Focusing on the Least Common Multiple

The smallest positive integer \(j\) satisfying the condition “\(j\) is a multiple of every \(P_i\)” is the Least Common Multiple (LCM) of \(P_1, P_2, \dots, P_N\).

If this LCM is at most \(M\), then the meeting room with that number (as well as meeting rooms whose numbers are multiples of the LCM) can be attended by everyone. Conversely, if the LCM exceeds \(M\), then every common multiple is also greater than \(M\), so no meeting room satisfies the condition.

Therefore, this problem can be rephrased as “Compute the LCM of \(P_1, \dots, P_N\) and determine whether it is at most \(M\).”

Handling Large Numbers

Looking at the constraints, \(M\) can be up to \(10^{18}\), but the LCM can easily exceed this (for example, multiplying many small primes together produces a very large value).

In languages like Python that support arbitrary-precision integers, it is possible to continue computation directly, but from the perspective of computational efficiency and memory, it is more efficient to use the following optimization: “If the LCM exceeds \(M\) during computation, immediately output No and terminate.”

Algorithm

1. Initialize a variable current_lcm that holds the current LCM to \(1\).
2. For each \(P_i\) (\(i = 1, 2, \dots, N\)), perform the following operations in order:
   • Compute the new LCM of current_lcm and \(P_i\).
   • The LCM of two numbers \(a, b\) can be computed using the Greatest Common Divisor (GCD) as \(\text{lcm}(a, b) = (a \times b) // \text{gcd}(a, b)\).
   • If current_lcm > M at any point during the computation, immediately output No and terminate the program.
3. After computing for all \(P_i\), output Yes if current_lcm \le M, and No otherwise.

Complexity

• Time complexity: \(O(N \log(\max P_i))\)
  • We compute the Greatest Common Divisor (GCD) for \(N\) elements.

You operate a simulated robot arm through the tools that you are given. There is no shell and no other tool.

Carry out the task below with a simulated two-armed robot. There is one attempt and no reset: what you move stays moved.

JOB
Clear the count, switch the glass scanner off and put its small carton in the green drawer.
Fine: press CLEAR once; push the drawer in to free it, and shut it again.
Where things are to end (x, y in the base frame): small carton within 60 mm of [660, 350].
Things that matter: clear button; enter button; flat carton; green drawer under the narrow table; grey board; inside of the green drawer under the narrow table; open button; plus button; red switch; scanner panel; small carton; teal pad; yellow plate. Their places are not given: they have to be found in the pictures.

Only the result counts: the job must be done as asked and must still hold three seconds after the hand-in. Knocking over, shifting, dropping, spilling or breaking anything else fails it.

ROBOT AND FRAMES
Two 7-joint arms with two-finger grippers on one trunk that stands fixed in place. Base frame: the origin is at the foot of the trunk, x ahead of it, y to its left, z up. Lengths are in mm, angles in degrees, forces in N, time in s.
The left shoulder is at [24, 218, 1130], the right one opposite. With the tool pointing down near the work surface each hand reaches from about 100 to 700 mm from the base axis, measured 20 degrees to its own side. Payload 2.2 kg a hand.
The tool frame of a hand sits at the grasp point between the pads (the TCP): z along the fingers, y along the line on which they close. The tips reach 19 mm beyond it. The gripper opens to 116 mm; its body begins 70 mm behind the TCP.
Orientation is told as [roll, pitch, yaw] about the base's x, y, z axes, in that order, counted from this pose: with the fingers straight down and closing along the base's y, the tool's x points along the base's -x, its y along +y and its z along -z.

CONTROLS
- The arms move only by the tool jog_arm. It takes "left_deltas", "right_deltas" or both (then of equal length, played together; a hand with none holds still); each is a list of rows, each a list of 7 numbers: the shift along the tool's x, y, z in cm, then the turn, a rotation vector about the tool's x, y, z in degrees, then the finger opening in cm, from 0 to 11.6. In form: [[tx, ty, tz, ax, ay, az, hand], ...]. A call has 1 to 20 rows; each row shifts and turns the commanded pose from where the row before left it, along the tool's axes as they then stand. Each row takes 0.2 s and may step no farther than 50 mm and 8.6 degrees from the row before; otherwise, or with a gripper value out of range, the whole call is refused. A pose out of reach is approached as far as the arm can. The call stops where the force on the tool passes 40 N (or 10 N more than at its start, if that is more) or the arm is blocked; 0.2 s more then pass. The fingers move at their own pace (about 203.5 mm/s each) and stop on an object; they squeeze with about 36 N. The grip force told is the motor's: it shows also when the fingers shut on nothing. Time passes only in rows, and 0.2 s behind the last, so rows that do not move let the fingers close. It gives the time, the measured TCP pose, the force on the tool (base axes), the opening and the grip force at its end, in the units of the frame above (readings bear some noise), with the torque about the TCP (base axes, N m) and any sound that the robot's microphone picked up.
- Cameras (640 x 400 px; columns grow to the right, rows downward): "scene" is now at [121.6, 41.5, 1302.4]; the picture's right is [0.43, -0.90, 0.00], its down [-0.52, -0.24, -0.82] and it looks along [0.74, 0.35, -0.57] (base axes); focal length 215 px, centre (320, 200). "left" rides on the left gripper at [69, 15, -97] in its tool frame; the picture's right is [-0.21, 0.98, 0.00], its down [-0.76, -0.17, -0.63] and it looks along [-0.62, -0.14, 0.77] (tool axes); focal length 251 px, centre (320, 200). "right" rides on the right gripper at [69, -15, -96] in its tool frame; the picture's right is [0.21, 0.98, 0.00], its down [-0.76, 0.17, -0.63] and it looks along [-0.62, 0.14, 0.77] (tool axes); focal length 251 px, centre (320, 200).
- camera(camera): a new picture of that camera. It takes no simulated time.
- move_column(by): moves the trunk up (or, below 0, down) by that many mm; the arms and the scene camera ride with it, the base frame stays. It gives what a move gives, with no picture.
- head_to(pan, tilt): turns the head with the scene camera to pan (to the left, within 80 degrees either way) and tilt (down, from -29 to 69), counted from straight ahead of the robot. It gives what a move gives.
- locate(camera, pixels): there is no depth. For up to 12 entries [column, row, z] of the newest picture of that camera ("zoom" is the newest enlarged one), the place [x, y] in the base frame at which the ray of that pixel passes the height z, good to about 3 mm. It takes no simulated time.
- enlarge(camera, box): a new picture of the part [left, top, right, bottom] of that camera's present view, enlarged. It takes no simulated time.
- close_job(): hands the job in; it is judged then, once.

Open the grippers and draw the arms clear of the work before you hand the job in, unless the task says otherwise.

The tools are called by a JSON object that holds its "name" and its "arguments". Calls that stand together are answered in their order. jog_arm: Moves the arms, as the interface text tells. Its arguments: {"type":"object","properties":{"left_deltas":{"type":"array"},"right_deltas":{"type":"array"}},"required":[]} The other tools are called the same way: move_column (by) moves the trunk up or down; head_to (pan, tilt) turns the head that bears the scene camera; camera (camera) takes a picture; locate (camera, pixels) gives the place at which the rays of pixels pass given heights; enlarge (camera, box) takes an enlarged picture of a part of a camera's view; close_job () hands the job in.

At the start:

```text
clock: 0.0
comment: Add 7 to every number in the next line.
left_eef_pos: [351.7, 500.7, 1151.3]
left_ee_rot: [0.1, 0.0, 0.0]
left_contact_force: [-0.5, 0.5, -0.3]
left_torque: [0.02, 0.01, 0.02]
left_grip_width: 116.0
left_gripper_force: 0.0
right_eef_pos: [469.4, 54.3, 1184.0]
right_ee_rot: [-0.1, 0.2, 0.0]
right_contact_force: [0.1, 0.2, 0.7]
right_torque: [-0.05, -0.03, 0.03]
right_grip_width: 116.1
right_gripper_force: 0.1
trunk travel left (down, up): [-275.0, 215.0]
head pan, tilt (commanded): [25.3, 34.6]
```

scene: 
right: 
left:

The GCD computation (Euclidean algorithm) runs in logarithmic time, so it is sufficiently fast.
• Space complexity: \(O(N)\)
  • \(O(N)\) is needed if the input values are stored as a list.

Implementation Notes

• Order of computation: Rather than writing (current_lcm * p) // g, computing (current_lcm // g) * p first prevents intermediate values from becoming unnecessarily large.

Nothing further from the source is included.